▶ DIRECTIONS
I need the given passage continued from the place where it stops.

▶ GIVEN PASSAGE
Memahami Arti Penting Menggunakan Akal Menurut Alquran (Bagian 2)


Naviri Magazine - Uraian ini adalah lanjutan uraian sebelumnya (Memahami Arti Penting Menggunakan Akal Menurut Alquran - Bagian 1). Untuk mendapatkan pemahaman yang lebih baik, sebaiknya bacalah uraian sebelumnya terlebih dulu.

Ada juga ayat-ayat yang berbicara tentang Ulu al-Albab atau ar-Rasikhun fi al-Ilm. Dua istilah itu merujuk orang-orang yang demikian mantap pengetahuan dan pengamalan ilmi dan hikmah yang diraihnya. Mereka itu dinamai orang-orang yang memiliki rusyd. 

Perhatikanlah firman Allah dalam Q.S. Al-Hujurat ayat 7: Dan ketahuilah oleh kamu bahwa di kalangan kamu ada Rasulullah. Jika seandainya dia menuruti (kemauan sebagian) kamu (yang lemah imannya) dalam banyak urusan, tentu kamu benar-benar akan mendapat kesulitan (dan kebinasaan), tetapi Allah telah menjadikan kamu (para sahabat Rasulullah) yang setia, cinta kepada keimanan dan menjadikannya indah dalam hati kamu serta menjadikan kamu membenci kekafiran, kefasikan, dan kedurhakaan. Mereka itulah ar-rasyidin (orang-orang yang mengikuti jalan yang lurus). 

Demikian juga QS. Ali-Imran ayat 7: Dialah yang menurunkan al-Kitab (al-Qur’an) kepadamu (Nabi Muhammad SAW). Di antara ayat-ayat(nya) ada yang mukhamat, itulah pokok-pokok isi al-Qur’an, dan yang lain mutasyabihat. Adapun orang-orang yang dalam hatinya ada kecenderungan kepada kesesatan, maka mereka mengikuti dengan sungguh-sungguh apa (ayat-ayat) yang mutasyabihat untuk menimbulkan fitnah (kekacauan dan kerancuan berpikir serta keraguan di kalangan orang-orang beriman) dan untuk mencari-cari ta’wilnya (yang sesuai dengan kesesatan mereka), padahal tidak ada yang mengetahui ta’wilnya melainkan Allah. Dan orang-orang yang mendalam ilmunya berkata: “Kami beriman dengannya (al-Qur’an), semua dari sisi Tuhan Pemelihara kami'. Dan tidak dapat mengambil pelajaran (darinya) melainkan Uli al-Albab." 

Untuk meraih hal-hal di atas, maka akal harus difungsikan. Dalam konteks memfungsikannya, al-Qur’an sekali menggunakan kata yatafakkarun. Kali lain menggunakan ya’qilun. Kali ketiga memakai yatadabbarun, selanjutnya yatadzakkarun, dan lain-lain. 

Semuanya mengarah pada upaya memfungsikan akal guna meraih pengetahuan atau pengetahuan dan hikmah, bahkan guna meraih rusyd yang menjadikan peraihnya dinamai Ulu al-Albab atau ar-Rasikhun fi al-Ilm (orang yang mantap dalam pengetahuannya).

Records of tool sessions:
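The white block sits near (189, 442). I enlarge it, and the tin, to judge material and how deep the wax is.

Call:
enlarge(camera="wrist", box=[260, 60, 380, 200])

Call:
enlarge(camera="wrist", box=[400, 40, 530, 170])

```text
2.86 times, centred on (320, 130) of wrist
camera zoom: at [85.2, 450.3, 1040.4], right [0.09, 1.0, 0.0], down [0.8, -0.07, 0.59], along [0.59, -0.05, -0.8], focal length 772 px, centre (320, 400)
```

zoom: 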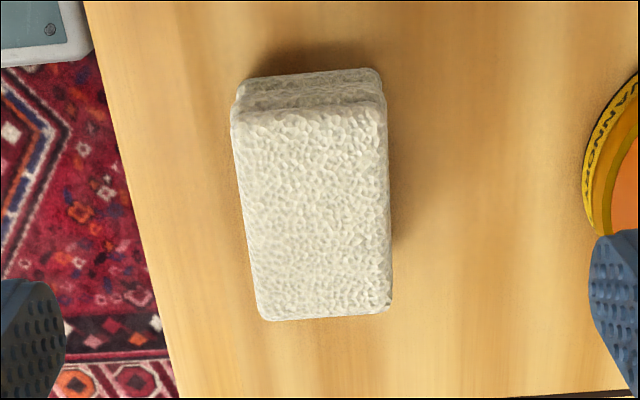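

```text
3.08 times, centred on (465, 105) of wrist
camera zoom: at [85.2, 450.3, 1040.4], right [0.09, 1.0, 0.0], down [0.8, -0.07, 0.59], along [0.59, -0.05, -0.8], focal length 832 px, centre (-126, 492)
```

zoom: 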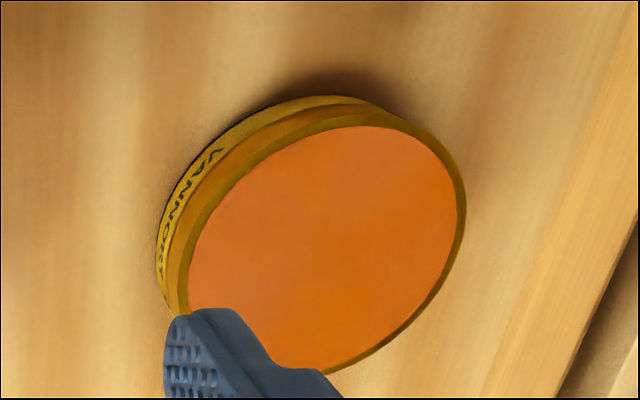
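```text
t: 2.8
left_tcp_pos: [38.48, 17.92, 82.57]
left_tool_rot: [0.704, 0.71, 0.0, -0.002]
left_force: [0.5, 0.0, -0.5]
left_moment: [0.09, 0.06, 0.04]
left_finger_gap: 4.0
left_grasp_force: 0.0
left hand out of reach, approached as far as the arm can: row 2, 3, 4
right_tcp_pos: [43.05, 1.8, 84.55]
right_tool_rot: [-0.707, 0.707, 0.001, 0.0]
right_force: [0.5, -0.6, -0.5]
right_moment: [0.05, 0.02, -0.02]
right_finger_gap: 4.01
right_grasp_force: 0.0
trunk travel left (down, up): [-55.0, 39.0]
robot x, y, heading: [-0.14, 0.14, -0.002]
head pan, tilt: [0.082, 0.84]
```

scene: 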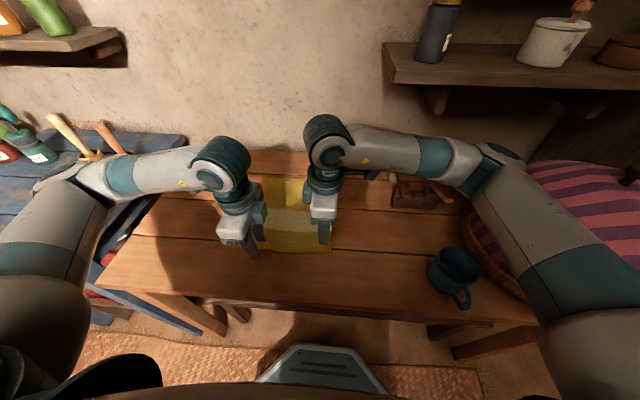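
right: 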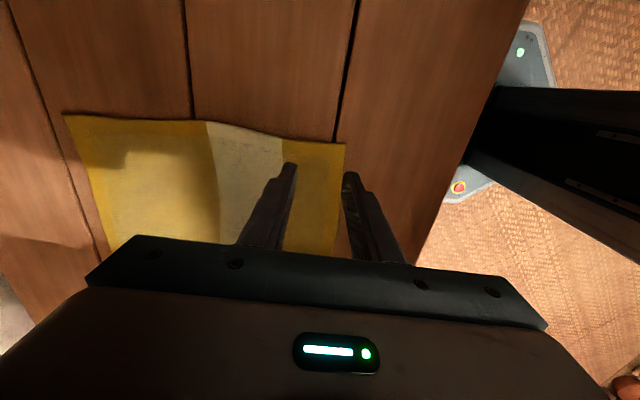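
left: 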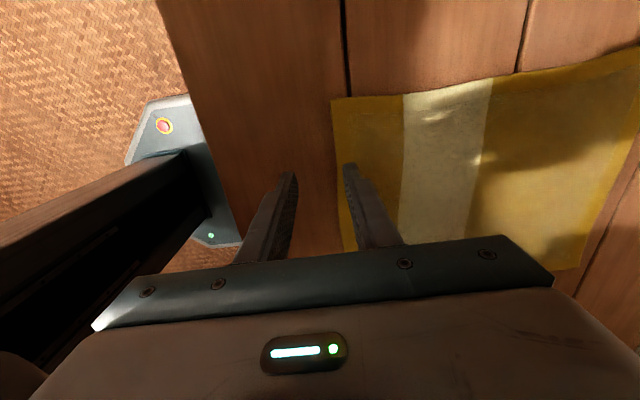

▶ EXPECTED ANSWER
Al-Qur’an tidak saja menganjurkan penggunaan akal, tetapi juga mengecam yang tidak menggunakannya untuk meraih ilmu dan hikmah. Ini antara lain terbaca dalam firman-Nya pada QS. Az-Zumar ayat 9: "Apakah orang yang beribadah di waktu-waktu malam dalam keadaan sujud dan berdiri, sedang ia takut kepada akhirat dan mengharapkan rahmat Tuhannya? Katakanlah: 'Adakah sama orang-orang yang mengetahui dengan orang-orang yang tidak mengetahui?' Sesungguhnya orang yang dapat menarik pelajaran adalah Ulu al-Albab."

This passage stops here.